Passage provided
---
D.  Application of Harmless Error Standard

	[¶31]  Here, the parents were not prejudiced in the presentation of
their case.  The court applied the law, in error, to the facts after the parties
had presented their case in full.  Nothing the court did compromised their
opportunity for a full and fair hearing on the merits of the State's
allegations.{18} 
	[¶32]  We look then to the parents' claim that the court's error in
legal analysis may have affected its final conclusions on the pending petition
for termination of parental rights.  The record reflects, without doubt, the
continuing inability of the mother to parent her children.  Despite extensive
services, including psychological treatment and "hours of parental
education," the mother's history of personal trauma has prevented her from
progressing in her efforts to change.  Her emotional maturity has been
stunted to approximately twelve years of age.  Her volatility, resulting in
screaming and violence with the children and other adults, has not
improved.  She does not understand basic children's needs and has never
developed an ability to be affectionate with her own children.  The record
demonstrates no reasonable prospective ability on the mother's part to be a
safe parent for her boys.  Because no other conclusion was possible, we are
persuaded that it is highly probable that the error did not affect the court's
judgment regarding the mother.
---
Exercise directions
I need the passage provided continued from the place where it stops.
---
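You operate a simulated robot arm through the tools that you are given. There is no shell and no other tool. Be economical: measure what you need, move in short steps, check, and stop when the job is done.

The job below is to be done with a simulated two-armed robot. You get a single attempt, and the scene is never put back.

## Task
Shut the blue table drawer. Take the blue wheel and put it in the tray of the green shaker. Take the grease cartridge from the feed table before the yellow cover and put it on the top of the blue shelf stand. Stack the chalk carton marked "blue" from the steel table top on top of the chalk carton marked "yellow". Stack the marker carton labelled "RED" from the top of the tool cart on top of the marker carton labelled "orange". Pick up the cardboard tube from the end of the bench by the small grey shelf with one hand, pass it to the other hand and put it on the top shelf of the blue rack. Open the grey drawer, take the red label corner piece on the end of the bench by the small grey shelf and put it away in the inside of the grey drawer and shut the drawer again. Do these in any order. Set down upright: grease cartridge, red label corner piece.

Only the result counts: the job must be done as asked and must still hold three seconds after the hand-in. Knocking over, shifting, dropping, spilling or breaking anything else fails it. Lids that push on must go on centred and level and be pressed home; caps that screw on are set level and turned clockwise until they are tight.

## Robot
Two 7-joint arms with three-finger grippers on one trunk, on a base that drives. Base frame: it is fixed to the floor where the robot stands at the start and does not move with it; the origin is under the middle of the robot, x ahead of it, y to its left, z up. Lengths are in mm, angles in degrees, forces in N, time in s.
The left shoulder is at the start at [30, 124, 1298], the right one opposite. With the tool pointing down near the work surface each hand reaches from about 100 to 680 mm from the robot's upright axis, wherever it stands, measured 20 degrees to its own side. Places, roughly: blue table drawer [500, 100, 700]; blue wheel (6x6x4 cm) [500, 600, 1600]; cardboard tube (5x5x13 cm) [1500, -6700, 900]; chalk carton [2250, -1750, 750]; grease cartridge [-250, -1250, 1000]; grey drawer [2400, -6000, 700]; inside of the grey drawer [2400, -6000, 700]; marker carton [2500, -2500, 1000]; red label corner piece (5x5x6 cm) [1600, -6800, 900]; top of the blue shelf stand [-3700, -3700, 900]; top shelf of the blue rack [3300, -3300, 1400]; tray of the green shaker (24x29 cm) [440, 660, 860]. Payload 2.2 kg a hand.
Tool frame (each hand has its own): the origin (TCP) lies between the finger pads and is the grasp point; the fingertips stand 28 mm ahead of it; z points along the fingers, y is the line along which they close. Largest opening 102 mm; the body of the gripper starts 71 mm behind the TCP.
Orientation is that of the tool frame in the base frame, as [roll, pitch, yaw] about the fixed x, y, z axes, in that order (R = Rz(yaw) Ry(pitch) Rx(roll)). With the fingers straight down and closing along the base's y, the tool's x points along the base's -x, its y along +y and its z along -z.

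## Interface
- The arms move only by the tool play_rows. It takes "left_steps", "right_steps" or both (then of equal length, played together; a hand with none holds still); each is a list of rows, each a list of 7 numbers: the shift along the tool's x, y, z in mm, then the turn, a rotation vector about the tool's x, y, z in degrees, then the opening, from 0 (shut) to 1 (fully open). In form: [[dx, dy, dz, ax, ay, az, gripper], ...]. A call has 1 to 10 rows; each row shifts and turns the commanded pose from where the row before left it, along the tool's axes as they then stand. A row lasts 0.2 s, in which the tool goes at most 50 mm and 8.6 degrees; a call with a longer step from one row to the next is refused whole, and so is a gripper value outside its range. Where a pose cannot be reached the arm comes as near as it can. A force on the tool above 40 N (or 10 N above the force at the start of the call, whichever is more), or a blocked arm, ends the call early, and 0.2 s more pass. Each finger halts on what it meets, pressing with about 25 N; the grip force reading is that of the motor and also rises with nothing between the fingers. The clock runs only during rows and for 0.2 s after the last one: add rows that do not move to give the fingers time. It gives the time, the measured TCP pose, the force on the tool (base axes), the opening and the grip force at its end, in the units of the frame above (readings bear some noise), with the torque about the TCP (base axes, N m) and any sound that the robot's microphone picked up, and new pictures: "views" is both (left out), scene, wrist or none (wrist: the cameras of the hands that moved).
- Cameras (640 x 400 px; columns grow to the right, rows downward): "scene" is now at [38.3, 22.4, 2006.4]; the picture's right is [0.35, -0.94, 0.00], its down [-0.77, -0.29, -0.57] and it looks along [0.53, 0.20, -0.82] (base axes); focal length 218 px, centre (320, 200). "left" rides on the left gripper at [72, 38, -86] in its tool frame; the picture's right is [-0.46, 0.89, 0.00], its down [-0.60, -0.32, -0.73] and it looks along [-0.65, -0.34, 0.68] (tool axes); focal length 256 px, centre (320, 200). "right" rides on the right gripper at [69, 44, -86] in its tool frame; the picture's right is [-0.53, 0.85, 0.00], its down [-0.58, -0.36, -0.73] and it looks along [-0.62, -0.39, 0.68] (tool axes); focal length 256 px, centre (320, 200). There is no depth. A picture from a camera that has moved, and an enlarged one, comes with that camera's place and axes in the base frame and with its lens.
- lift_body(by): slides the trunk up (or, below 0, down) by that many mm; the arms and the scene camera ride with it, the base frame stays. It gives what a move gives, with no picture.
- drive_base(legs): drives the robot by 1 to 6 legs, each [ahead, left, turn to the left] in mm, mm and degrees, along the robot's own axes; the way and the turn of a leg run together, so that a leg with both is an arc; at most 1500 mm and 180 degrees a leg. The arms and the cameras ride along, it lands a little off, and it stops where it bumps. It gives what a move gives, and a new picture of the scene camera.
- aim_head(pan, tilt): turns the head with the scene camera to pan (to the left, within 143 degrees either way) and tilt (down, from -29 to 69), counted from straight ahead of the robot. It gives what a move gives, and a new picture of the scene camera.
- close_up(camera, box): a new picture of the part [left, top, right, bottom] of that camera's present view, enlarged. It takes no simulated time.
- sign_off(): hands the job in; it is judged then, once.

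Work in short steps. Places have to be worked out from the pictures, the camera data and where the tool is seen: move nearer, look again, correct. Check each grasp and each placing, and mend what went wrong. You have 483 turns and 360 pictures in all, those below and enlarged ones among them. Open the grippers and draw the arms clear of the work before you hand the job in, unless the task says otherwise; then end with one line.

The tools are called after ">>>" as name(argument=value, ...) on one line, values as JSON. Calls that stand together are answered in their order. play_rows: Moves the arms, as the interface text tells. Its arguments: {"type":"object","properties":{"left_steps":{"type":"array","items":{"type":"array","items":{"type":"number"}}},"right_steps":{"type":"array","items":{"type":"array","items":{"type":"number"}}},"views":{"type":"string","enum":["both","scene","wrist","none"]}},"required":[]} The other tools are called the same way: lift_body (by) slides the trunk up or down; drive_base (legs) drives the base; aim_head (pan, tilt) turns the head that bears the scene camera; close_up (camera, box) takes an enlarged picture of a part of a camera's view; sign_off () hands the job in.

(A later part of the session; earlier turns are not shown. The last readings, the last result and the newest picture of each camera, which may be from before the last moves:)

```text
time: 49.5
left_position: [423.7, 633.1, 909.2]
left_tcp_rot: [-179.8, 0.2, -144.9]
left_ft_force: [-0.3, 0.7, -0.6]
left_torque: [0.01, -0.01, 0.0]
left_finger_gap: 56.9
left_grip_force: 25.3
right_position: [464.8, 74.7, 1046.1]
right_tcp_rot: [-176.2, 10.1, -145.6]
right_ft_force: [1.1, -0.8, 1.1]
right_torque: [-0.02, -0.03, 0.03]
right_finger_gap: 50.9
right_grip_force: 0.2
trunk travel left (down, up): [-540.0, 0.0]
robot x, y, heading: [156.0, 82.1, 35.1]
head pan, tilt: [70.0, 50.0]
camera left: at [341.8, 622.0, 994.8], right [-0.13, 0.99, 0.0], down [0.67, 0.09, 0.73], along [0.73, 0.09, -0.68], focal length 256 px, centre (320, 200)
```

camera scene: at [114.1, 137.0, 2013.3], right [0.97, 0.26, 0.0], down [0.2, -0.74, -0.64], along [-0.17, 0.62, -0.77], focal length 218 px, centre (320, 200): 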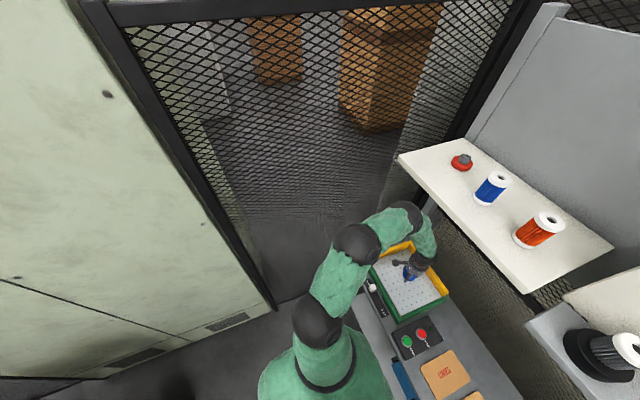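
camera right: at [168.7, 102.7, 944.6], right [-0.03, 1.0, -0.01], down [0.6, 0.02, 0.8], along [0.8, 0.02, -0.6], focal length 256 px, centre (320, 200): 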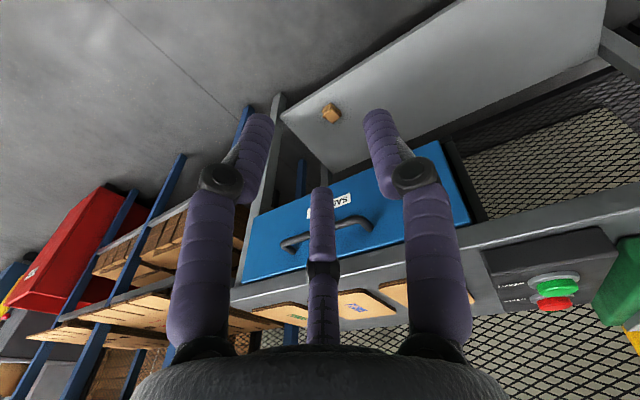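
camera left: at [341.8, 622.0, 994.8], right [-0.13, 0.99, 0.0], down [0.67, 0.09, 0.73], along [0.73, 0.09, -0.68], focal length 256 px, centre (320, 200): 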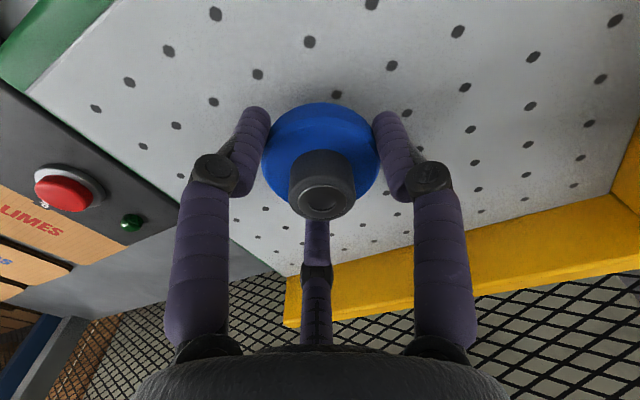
---
Exercise response
	[¶33]  Regarding the father, however, we are not able to determine
that it is highly probable that the court would have terminated his parental
rights in the absence of its misunderstanding regarding the role of the best
interest factor.  The father testified that he was beginning to understand the
need to protect the children from his wife, that he would now abide by the
requirements that he not allow her to be alone with the children, and that
he would try to be less rigid in viewing the limitations on his own
responsibilities as a father.  Also contrasting with the evidence of the
father's lack of progress was his testimony that he would enlist the aid of
friends and family to help him supervise his wife if the children were with
him, that he would abide by the Department's other recommendations, and
that he was apparently successful in caring for his eight-year-old son by
another marriage every other weekend.
	[¶34]  Although the court may have, in the absence of the error,
rejected the father's last minute assertions and concluded that he continued
to lack the ability to care for the children himself, on this record, we cannot
say that it is highly probable that the court's use of the best interest factor
did not affect its conclusions regarding the father's fitness as a parent.  
	[¶35]  It is the trial court's role to weigh and credit the evidence
before it.  Because it is possible that the court would reach a different
conclusion regarding parental fitness on remand, we should not usurp the
trial court's role.  Thus, we must vacate the judgment regarding the father's
son, Kaleb.  Because, upon further review, it is possible that the court could
conclude that the father is capable of safely parenting Kaleb, thus
eliminating the need for foster care or adoption, we also vacate the
judgment terminating the mother's parental rights to Kaleb.
	[¶36]  Finally, we note the urgency of finality in this matter.  The
children have been in a preadoptive foster placement since August of 1999. 
Kaleb, who is now two years old, has been in that home since he was five
months old.  The record reflects that the parents have not had the boys with
them for a full day since they were placed in care.  Time is of the essence. 
Upon remand, the court shall hear argument on an expedited basis and may,
in its discretion, open the record for presentation of new evidence.  In the
event of further appeal, an expedited briefing schedule may be established.
	The entry is:
Judgment as to Scott S. affirmed.  Judgment
regarding Kaleb C. vacated.  Remanded to the
same trial judge for further proceedings
consistent with this opinion.


ALEXANDER, J., with whom CLIFFORD, J., joins, dissenting.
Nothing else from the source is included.